Tesco, Asda and Sainsbury are all eyeing up the MG Rover plant at Longbridge for a new supermarket development, which could end up as a hypermarket megastore.
The initial plans for a supermarket are part of a 40-acre science and technology park, for which planning permission was granted earlier this month.
However, if the MG Rover plant finally closes, then there would be much greater scope for a hypermarket-sized outlet rather than the modest 25,000 sq ft store outlined so far.
All three supermarket giants are known to have expressed interest in the 40-acre site,
which has been owned by government-backed regional development agency Advantage West Midlands since 2003. The site was formerly part of the 450-acre Longbridge plant, of which the remainder was bought in a sale-and-lease-back deal by property developer St Modwen for £57.5m in January last year. The main supermarket in the area is a 31,500 sq ft Safeway Megastore, a mile from the plant.
However, Sainsbury is already part of a redevelopment plan for Selly Oak, four miles away, on which it intends to create a 65,000 sq ft store that would dominate the catchment.
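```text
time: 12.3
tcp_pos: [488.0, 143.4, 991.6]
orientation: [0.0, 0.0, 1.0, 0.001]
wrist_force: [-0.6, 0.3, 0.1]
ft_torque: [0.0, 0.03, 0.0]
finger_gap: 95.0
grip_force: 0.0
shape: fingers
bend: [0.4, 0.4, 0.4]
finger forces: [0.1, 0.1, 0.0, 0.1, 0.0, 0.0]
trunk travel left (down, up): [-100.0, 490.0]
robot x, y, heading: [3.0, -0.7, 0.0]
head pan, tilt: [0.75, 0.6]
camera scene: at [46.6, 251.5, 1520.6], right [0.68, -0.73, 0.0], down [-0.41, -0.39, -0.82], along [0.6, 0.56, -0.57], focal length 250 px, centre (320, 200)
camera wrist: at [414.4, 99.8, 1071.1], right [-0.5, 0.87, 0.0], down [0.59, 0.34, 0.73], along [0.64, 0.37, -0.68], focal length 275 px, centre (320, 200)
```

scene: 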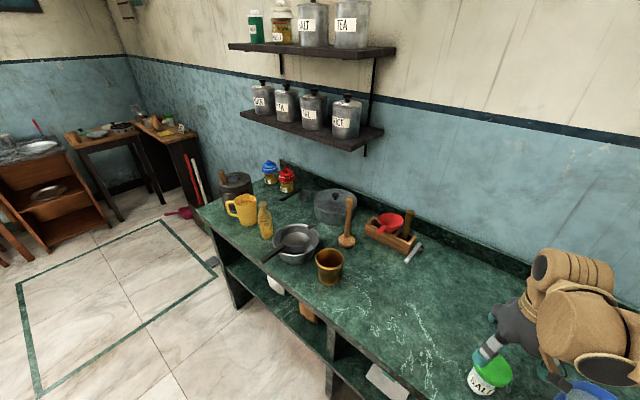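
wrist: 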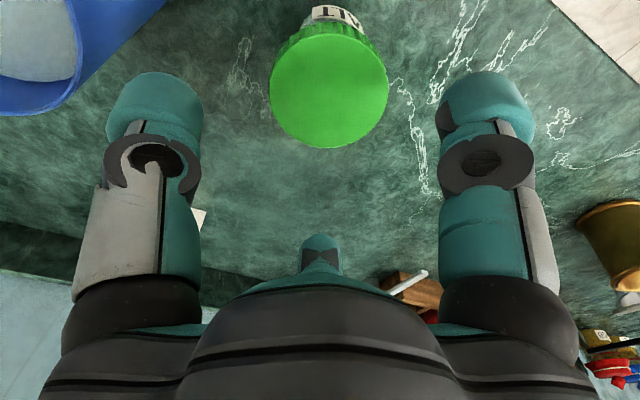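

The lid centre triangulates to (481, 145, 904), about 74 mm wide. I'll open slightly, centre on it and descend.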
A Tesco spokeswoman played down speculation circulating in Birmingham that it could open its biggest hypermarket in Europe on the Longbridge site.
St Modwen chief executive Bill Oliver said it was too early to know what a redevelopment might entail, but based on past mixed-use redevelopment projects, he believed Longbridge could employ 12,000 people - double the number working for the car firm. “We’re still waiting for an audience with the administrators. From there we will devise a master plan.”
Hypermarkets are an increasingly attractive offer for supermarket groups in the UK. According to ACNielsen, sales at the larger stores are currently growing 9% year-on-year, compared with just 2.6% for the grocery market as a whole.
A hypermarket at Longbridge site would be likely to employ 500 to 600 staff, which could make it an attractive option for the authorities.
Seymour Pierce retail analyst Richard Ratner said it was likely the government would rush through a deal if it created instant jobs in the area.